After my last post about the Census, I received a number of very interesting comments here, on Facebook and by email.
The form had 9 choices, plus Other and No Religion. Seven of the nine listed religions weren’t strictly religions but Christian denominations (Catholic, Lutheran et al), the other 2 being Islam (but not split into Sunni and Shia) and Buddhism (similarly left as one homogenous religion). The glaring omissions were Judaism . . . and Christianity. Some of my friends didn’t wish to define themselves by Christian sect and therefore put Christianity under Other.
Apparently there have been campaigns to try to make the Government change the question to “Does the person have a religion? Yes or No?” “If yes, please select below”. The excuse used is that it would cost more to process the responses. However, the Government states that the information is collected on behalf of the religious institutions (which I don’t really believe). But if that’s truly the case, the churches can pay for it themselves. Or better still, leave it off the form completely and allow the religious groups to conduct their own surveys.
The way the question is phrased appears to skew the results. In an independent survey, carried out by a reputable social sciences research company, 51% of Australians were found to have a religious belief, although only 29% attended religious services. In the last Census in 2006, 74% appeared to have a belief. I tend to believe the first figure os 60%+ of weddings in Australia are civil and 70%+ of funerals are secular.
And what on earth is the Government thinking of asking about the religion of the children in the household? “My husband are I are Catholics, my 6 year old daughter is a Muslim and my 4 year old son is Hindu” is unlikely to be a common response. Small children don’t have a religious belief. As Dawkins said, you don’t talk about a socialist or Marxist child – they are the children of socialists or Marxists. The same applies equally to religious beliefs as to political ones.

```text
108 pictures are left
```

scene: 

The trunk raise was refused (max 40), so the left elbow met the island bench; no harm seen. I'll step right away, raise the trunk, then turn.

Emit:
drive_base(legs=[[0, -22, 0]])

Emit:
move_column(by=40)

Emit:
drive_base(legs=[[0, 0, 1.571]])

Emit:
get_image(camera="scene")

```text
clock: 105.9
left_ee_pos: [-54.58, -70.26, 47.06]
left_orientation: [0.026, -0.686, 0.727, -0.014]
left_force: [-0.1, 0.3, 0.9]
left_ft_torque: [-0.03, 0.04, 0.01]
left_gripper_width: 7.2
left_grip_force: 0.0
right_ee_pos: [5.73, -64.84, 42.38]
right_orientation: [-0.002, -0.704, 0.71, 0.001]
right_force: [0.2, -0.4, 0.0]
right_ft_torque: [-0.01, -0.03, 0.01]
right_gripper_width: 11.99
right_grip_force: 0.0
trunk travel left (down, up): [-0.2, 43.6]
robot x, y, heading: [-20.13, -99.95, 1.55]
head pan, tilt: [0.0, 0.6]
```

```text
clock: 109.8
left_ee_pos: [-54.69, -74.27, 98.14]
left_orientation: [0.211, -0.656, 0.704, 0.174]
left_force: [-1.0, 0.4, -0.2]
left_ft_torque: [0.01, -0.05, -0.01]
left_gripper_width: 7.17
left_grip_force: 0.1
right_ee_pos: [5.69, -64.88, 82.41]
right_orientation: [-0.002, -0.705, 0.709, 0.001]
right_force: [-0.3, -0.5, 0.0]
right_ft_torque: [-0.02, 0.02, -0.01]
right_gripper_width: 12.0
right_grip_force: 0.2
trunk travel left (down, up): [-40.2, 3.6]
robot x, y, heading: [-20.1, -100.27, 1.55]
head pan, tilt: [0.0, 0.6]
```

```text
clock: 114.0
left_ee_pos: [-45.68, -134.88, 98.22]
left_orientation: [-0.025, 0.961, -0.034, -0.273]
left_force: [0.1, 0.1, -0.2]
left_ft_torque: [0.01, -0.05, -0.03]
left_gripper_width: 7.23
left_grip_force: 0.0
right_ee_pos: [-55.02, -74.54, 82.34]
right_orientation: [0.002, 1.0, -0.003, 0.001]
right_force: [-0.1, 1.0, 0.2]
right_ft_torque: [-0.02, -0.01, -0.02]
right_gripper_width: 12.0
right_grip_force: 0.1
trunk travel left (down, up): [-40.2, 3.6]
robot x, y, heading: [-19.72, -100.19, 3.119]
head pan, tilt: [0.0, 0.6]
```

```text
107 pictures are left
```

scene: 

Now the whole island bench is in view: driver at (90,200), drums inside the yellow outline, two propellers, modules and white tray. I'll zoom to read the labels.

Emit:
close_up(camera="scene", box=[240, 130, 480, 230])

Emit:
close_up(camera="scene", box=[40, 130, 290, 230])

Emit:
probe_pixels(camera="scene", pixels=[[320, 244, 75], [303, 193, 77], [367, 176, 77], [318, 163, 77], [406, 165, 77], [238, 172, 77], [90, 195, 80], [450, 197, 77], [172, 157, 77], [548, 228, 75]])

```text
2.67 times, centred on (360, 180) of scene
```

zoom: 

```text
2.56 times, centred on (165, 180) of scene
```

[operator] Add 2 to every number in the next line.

I know I bang on about this but I’m sick to the back teeth of the religious groups in this country having a say in our laws and the way we run our lives which is totally disproportionate to their numbers. I really don’t give a damn whether you believe in God, Jehovah or the Tooth Fairy. I don’t (well, maybe I’m an agnostic about the Tooth Fairy). And neither does, it would seem, about 50% of the population. Nobody intends to force you to have an abortion or marry someone of the same sex. Or attend ethics classes instead of scripture.
The Prime Minister of this country is a professed atheist and living with a man “without the benefit of marriage” (I sound just like my grandmother). I wish she had the gumption to cry that enough is enough, stop pouring public funds into the coffers of religious groups and tell the leaders of these organisations that their views on social and legal matters carry the same amount of weight, no more and no less, than those of the atheist plumber down the road or the agnostic doctor across the street. To act otherwise suggests that despite her lack of religious belief, she still feels that religious leaders hold the moral and ethical high ground.